◆ STATED TASK 1 ◆
Your answer is an exact quotation from the excerpted text: it starts at "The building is" and ends at "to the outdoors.".
◆ STATED TASK 2 ◆
Exactly the lines from the one that contains "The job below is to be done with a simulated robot" to the one that contains "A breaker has", both lines included, should be copied, and no others.
═════ ITEMS ═════
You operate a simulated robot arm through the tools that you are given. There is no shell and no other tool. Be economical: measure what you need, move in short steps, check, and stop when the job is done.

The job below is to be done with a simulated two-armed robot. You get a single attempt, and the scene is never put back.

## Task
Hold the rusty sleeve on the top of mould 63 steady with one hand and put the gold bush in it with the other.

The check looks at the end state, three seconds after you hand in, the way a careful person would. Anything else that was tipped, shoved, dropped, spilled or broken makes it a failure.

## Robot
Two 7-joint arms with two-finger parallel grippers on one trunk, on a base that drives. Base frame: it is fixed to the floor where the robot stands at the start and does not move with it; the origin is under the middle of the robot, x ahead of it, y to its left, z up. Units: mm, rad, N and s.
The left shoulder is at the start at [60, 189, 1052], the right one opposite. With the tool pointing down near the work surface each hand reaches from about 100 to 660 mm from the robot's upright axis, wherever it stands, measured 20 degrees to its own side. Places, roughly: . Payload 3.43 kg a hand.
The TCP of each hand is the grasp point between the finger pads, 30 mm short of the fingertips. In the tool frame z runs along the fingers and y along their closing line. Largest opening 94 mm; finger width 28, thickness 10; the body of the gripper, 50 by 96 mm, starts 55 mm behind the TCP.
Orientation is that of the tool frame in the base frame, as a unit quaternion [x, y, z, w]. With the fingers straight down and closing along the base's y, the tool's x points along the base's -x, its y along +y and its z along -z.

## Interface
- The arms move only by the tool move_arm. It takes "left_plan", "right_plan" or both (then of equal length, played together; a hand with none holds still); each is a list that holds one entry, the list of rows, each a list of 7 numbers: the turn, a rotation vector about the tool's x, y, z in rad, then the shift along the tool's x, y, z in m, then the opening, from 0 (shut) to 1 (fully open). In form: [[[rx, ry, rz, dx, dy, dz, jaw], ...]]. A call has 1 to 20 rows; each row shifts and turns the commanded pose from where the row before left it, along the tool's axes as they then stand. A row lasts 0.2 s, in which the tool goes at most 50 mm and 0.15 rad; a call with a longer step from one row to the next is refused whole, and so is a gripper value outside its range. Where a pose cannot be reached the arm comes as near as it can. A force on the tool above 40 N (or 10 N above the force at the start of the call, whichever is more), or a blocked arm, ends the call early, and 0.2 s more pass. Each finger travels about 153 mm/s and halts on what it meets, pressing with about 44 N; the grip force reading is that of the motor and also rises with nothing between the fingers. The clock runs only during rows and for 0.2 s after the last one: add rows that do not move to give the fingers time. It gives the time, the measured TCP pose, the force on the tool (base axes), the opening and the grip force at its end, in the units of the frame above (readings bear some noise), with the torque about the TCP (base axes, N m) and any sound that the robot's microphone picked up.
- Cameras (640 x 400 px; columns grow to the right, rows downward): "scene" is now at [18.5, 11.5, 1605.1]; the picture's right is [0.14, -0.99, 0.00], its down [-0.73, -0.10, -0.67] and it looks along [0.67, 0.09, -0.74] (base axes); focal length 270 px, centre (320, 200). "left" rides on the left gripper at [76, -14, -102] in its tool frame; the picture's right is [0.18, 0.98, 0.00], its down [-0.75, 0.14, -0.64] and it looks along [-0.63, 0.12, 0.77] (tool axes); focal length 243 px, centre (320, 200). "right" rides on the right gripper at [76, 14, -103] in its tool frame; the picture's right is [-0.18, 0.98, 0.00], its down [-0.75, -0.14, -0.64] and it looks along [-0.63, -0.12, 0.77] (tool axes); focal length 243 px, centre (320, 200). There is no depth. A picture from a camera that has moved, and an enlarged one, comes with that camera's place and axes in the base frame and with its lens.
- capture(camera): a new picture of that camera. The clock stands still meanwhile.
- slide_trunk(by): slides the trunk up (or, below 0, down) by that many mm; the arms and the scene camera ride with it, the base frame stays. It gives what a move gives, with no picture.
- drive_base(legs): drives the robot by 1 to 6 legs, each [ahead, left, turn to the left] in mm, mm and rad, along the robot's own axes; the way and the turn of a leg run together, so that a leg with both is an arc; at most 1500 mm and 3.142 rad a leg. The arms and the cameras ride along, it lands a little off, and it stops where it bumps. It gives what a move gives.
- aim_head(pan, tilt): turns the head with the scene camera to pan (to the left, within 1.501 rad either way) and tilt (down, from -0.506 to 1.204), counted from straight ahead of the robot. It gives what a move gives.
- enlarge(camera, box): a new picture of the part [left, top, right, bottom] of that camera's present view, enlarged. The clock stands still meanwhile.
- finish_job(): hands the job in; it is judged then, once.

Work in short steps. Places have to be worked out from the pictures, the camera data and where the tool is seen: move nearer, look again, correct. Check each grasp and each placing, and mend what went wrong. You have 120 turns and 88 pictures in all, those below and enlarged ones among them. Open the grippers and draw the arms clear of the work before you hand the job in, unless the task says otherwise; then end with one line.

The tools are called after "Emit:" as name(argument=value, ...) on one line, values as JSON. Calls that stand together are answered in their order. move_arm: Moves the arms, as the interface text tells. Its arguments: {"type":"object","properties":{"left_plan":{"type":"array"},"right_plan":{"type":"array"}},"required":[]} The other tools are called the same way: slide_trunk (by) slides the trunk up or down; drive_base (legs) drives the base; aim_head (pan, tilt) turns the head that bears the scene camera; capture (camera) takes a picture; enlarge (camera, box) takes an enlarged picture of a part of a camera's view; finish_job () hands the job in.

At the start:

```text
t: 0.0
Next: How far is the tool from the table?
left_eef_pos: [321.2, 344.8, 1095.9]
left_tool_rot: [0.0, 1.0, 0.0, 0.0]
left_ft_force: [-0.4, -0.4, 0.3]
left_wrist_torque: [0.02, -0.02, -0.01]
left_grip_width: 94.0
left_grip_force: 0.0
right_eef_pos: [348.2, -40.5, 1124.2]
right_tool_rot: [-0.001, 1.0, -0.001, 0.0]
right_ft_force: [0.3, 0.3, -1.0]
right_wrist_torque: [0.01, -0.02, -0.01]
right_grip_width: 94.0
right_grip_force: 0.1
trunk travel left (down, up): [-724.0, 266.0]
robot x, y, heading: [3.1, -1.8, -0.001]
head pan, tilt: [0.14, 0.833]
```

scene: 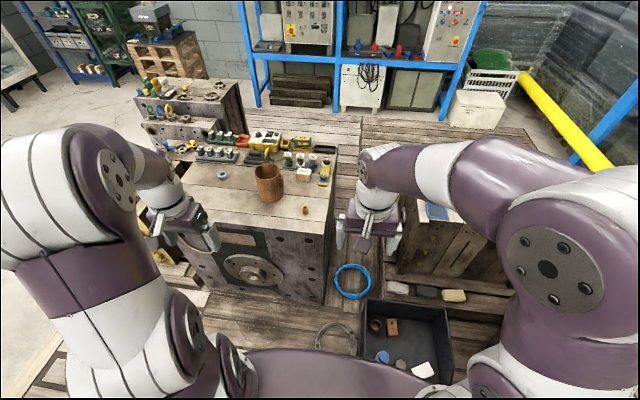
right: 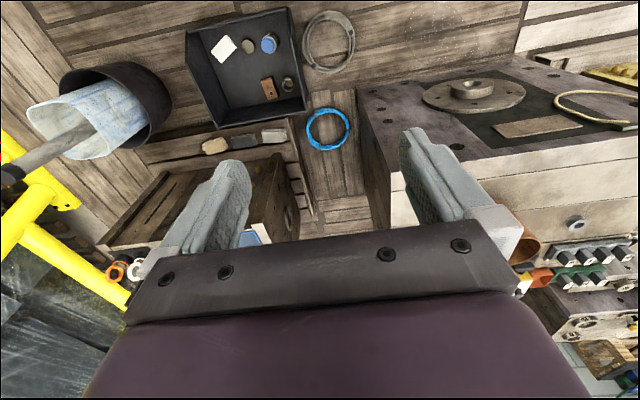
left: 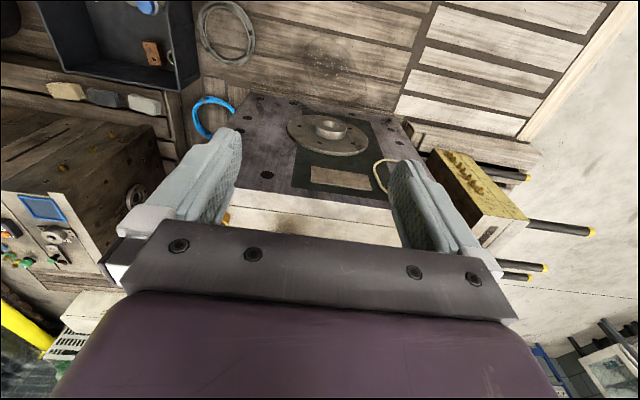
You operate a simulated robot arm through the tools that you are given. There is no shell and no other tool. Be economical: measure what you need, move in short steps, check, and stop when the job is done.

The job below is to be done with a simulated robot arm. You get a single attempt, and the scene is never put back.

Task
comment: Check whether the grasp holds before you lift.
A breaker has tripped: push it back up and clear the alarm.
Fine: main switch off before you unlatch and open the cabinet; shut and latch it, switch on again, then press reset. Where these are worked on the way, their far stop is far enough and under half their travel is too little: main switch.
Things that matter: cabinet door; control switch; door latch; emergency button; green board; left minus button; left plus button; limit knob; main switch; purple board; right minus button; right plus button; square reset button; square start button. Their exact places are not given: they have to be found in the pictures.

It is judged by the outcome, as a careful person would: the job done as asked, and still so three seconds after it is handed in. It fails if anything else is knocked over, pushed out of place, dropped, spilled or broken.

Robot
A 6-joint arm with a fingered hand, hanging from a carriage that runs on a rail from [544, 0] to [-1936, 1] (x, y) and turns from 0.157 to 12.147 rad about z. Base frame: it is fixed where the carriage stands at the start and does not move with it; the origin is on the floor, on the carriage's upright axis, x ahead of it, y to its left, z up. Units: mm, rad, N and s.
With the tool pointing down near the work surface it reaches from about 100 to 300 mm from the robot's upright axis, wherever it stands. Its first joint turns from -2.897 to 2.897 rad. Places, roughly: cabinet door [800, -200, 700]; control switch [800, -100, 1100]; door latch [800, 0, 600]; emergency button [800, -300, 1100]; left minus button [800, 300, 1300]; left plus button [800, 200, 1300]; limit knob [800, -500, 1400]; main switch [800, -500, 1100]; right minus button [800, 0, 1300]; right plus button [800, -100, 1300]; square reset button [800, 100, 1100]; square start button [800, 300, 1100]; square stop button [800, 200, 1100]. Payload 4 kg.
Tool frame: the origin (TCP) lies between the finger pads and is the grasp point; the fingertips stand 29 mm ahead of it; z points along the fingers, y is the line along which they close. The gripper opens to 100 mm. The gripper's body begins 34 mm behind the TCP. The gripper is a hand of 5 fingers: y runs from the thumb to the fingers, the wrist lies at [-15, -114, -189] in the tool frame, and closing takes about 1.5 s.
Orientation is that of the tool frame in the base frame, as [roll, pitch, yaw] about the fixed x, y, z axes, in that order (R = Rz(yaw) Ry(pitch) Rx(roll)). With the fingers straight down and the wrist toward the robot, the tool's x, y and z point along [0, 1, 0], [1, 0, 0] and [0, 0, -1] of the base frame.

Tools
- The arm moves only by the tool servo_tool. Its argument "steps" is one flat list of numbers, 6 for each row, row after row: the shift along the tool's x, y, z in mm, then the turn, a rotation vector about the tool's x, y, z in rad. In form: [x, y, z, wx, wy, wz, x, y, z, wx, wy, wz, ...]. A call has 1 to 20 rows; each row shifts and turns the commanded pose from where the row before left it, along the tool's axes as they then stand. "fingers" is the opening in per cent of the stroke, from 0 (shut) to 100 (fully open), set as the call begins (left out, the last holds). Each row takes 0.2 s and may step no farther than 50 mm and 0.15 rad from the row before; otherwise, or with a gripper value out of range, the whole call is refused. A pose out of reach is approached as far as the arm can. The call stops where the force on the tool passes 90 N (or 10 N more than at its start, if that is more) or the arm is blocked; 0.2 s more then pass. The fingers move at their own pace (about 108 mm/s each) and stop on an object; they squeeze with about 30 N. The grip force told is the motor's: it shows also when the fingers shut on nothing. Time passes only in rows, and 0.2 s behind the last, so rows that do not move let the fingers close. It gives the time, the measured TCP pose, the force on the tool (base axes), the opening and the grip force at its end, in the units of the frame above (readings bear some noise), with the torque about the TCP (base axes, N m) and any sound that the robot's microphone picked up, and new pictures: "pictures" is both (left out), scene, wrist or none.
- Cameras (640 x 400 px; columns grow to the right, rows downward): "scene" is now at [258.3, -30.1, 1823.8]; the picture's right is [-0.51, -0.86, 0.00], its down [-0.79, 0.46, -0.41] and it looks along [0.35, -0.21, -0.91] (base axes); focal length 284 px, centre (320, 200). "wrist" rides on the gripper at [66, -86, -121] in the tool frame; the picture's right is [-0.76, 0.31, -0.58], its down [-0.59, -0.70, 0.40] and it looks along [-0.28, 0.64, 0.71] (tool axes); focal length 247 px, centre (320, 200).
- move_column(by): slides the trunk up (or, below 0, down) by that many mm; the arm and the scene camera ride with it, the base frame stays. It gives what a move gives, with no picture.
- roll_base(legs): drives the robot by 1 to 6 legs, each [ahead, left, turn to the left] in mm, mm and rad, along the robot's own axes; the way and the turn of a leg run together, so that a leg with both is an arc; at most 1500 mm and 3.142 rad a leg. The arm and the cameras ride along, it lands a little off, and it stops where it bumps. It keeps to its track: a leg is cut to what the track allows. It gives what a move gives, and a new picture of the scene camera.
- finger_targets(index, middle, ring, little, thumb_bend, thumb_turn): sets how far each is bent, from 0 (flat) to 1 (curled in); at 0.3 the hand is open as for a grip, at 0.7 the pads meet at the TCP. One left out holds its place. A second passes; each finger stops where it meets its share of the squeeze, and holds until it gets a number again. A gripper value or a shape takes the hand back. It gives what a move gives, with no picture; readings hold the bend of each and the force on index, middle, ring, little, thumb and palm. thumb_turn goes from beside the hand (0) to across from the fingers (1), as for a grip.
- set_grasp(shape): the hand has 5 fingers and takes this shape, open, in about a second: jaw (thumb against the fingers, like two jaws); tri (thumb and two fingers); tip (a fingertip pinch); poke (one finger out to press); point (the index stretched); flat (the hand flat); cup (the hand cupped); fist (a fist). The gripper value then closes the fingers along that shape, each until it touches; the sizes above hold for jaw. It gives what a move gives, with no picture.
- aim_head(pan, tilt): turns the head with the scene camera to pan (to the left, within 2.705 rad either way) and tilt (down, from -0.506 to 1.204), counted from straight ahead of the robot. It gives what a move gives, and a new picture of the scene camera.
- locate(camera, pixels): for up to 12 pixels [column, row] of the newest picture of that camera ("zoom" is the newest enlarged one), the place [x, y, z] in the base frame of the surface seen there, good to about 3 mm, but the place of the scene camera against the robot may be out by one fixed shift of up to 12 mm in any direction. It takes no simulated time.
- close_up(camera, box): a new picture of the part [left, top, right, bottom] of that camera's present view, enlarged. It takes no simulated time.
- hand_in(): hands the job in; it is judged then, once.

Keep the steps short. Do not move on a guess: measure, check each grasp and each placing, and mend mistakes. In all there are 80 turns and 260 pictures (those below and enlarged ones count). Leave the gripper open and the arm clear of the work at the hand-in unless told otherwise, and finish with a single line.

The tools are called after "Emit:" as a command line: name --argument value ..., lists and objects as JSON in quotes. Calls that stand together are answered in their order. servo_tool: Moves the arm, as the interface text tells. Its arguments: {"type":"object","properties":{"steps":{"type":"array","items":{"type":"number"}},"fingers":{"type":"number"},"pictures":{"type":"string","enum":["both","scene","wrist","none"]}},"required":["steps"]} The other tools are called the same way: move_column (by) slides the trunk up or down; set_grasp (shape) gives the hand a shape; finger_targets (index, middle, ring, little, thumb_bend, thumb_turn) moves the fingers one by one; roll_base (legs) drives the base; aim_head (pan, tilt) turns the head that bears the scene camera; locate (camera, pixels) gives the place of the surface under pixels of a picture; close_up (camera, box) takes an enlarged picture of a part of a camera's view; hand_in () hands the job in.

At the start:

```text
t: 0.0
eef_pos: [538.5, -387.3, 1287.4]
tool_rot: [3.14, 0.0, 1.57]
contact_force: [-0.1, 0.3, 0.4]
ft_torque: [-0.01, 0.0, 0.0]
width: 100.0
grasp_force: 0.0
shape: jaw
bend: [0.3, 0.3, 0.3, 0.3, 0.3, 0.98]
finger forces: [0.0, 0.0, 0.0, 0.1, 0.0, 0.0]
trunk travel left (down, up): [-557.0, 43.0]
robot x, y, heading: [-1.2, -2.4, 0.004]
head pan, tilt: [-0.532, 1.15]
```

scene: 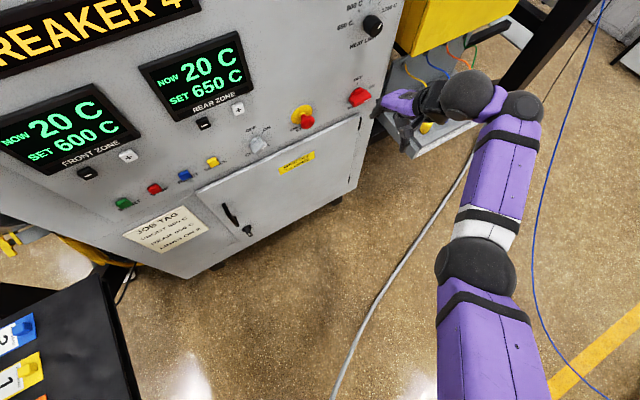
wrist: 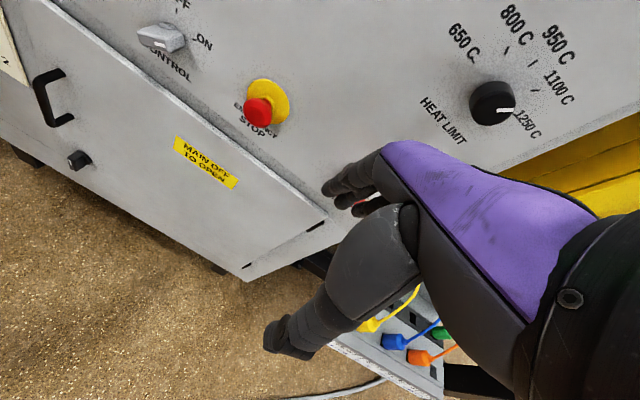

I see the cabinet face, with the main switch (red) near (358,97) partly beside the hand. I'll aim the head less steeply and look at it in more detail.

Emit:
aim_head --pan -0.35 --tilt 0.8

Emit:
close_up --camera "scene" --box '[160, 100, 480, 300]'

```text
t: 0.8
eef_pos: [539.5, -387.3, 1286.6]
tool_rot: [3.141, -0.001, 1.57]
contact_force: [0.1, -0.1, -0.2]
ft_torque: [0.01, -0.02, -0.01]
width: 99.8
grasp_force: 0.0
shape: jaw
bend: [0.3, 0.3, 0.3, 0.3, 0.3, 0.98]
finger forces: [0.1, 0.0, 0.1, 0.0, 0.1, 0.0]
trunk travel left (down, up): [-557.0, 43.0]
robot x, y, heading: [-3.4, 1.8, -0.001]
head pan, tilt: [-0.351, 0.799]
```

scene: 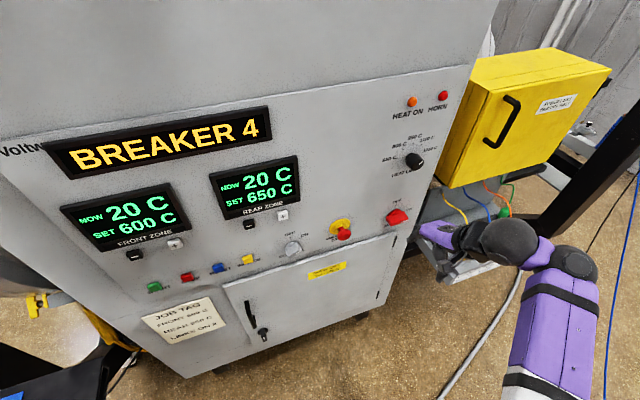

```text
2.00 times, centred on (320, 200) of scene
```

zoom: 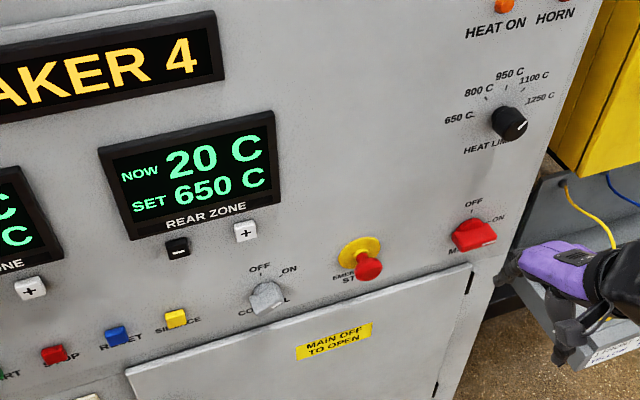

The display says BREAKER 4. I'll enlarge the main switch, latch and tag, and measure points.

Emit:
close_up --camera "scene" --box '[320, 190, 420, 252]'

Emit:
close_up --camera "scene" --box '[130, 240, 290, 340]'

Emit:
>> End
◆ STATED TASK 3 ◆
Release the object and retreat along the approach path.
═════ EXCERPTED TEXT ═════
Pelletier de Fontenay creates "permeable" boundary for Quebec school

Ecole du Zenith

Local architecture studios Pelletier de Fontenay and Leclerc Architects have created a Quebec primary school organised around an open courtyard to create a “permeable” boundary with nature.

Located outside of Montreal in Shefford, École du Zénith is composed of a chain of five one-storey volumes or “pavilions” that wrap around a central open space recess yard.

Montreal school
Pelletier de Fontenay and Leclerc Architects have created a primary school outside of Montreal

The building is the result of a 2019 architecture competition hosted by local non-profit Lab-École, which focuses on developing school models that encourage active and healthy lifestyles for students.

Pelletier de Fontenay and Leclerc Architects won the competition with their entry, a design that encourages connection to the outdoors.

Boulders outside of Montreal school
The school is organised around a courtyard to encourage an active lifestyle for students

Elements such as its courtyard, large windows and multiple openings are meant to lessen the boundary between the interior and exterior for students, according to the team. The school is also oriented towards views of the neighbouring Mont Shefford.

“With large windows, overhanging roofs, and multiple entry points, the architecture aims to make the boundary between inside and outside as permeable as possible, thus connecting the architecture with the landscape,” said the team.

School building with light coloured siding
The courtyard contains a mixture of local plantings, surfaces, boulders and an edible garden

The courtyard contains a mixture of local plantings, surfaces, boulders and an edible garden, which students are encouraged to explore.
═════
◆ PROBLEM SOLUTION 1 ◆
The building is the result of a 2019 architecture competition hosted by local non-profit Lab-École, which focuses on developing school models that encourage active and healthy lifestyles for students.

Pelletier de Fontenay and Leclerc Architects won the competition with their entry, a design that encourages connection to the outdoors.

◆ PROBLEM SOLUTION 2 ◆
The job below is to be done with a simulated robot arm. You get a single attempt, and the scene is never put back.

Task
comment: Check whether the grasp holds before you lift.
A breaker has tripped: push it back up and clear the alarm.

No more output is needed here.